# Source document
* * * * * * * * *

Encontro com Chōyū Motobu Sensei

Embora eu tenha sido aceito como discípulo do Sr. M, os resultados foram verdadeiramente desastrosos. Naquela época, os artistas marciais não possuíam um Dōjō e com isso a maioria praticava em seus próprios jardins, terrenos baldios, praias, etc. O local de treinamento do Sr. M. era o seu jardim. Despendi vários e vários dias limpando seu jardim esperando que ele me ensinasse as artes marciais, contudo mesmo após três meses de esforço não consegui que ele me ensinasse. Olhando agora de volta para o passado, penso que o Sr. M. talvez estivesse testando a minha motivação, mas visto que eu irrefreavelmente desejava ficar mais forte o mais rápido possível, comecei a me sentir um tanto quanto impaciente durante aqueles dias. Houve variadas vezes em que fui repreendido por copiar meus veteranos, ouvindo sermões como: — “Você é apenas uma criança, o que pensa que está reproduzindo?” Então quando eu estava prestes a completar o 4º mês nessa situação, decidi por fim deixar a casa do Sr. M. e começar a buscar por um mestre novamente.

* * * * * * * * *

# Available data
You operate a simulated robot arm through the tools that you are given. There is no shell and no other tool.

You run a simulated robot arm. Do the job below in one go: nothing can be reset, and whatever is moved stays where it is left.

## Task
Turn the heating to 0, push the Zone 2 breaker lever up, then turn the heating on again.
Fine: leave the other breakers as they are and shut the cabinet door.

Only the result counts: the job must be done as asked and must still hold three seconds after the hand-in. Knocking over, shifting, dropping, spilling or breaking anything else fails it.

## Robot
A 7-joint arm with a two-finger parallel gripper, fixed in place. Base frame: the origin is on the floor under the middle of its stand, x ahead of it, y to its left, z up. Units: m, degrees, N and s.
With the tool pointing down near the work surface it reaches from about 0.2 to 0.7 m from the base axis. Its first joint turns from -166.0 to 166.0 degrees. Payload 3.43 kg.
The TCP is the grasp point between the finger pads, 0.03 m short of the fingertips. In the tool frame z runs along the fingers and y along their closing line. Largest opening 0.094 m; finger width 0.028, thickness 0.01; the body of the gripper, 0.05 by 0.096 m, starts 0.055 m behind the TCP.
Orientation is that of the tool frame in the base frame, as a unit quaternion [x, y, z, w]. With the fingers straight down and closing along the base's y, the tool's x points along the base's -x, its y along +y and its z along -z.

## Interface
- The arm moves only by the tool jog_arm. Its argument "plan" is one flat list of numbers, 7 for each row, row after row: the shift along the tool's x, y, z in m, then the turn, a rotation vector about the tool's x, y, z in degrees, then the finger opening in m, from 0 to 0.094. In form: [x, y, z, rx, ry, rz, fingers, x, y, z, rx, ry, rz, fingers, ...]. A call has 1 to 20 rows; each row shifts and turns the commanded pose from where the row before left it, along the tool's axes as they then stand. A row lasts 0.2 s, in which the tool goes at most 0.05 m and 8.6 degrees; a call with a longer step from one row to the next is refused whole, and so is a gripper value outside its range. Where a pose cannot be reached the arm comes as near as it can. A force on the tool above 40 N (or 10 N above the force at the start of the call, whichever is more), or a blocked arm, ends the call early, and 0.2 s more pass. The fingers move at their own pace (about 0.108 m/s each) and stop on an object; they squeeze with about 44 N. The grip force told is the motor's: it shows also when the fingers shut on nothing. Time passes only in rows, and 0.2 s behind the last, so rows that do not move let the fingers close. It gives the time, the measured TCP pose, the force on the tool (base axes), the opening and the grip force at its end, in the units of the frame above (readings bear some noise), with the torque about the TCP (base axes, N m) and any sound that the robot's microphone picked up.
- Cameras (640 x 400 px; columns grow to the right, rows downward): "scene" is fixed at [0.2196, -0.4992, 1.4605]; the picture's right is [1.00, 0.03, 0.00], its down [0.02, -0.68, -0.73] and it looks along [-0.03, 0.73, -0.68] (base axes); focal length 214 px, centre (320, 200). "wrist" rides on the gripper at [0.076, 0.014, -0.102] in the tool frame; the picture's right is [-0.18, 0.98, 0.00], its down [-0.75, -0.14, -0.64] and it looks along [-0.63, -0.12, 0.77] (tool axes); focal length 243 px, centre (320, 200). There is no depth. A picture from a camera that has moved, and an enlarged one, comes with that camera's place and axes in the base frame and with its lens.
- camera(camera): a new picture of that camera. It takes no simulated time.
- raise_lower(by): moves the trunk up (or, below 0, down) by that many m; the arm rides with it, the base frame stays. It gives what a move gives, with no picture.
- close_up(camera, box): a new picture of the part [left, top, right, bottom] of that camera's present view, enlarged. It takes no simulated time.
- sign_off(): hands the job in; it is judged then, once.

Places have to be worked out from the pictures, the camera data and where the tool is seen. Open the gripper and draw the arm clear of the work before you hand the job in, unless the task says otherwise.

* * * * * * * * *

# What is required
Extend the source document, starting right after its last sentence.

# The reply
Tive um fatídico encontro com Chōyū Motobu sensei em julho de 1916. As pessoas comumente o chamavam de “Motobu Umē” (Príncipe Motobu). Na ocasião, Chōyū Motobu sensei morava na cidade de Tsuji e eu estava vendendo minhas mercadorias como de costume pela região, procurando assim uma oportunidade de pedí-lo por mentoria. Naquela época existia um grande teatro conhecido como “Teatro Taishō” na cidade de Nishishin em Naha, ao qual me deparei com Chōyū Motobu sensei contemplando um letreiro ao longe. Minha abordagem fora a mesma que empreguei com o Sr. M. anteriormente, aguardei atenciosamente o momento em que o tráfego parou e me lancei rapidamente contra ele. No momento em que pensei que havia o acometido totalmente, senti uma dor inexplicável. Meu pulso havia sido contorcido por Chōyū Motobu sensei.

Teatro Taishō

“Não sei qual o motivo, mas não aprecio esse tipo de pegadinha” — disse ele finalmente soltando minha mão. Eu olhei para cima horrorizado, completamente perplexo com a torção empregada no meu pulso. Mas não havia raiva nos olhos de Chōyū Motobu sensei, ao invés disso, vi bondade. Motobu sensei então perguntou-me novamente: -”Por que você fez isso?”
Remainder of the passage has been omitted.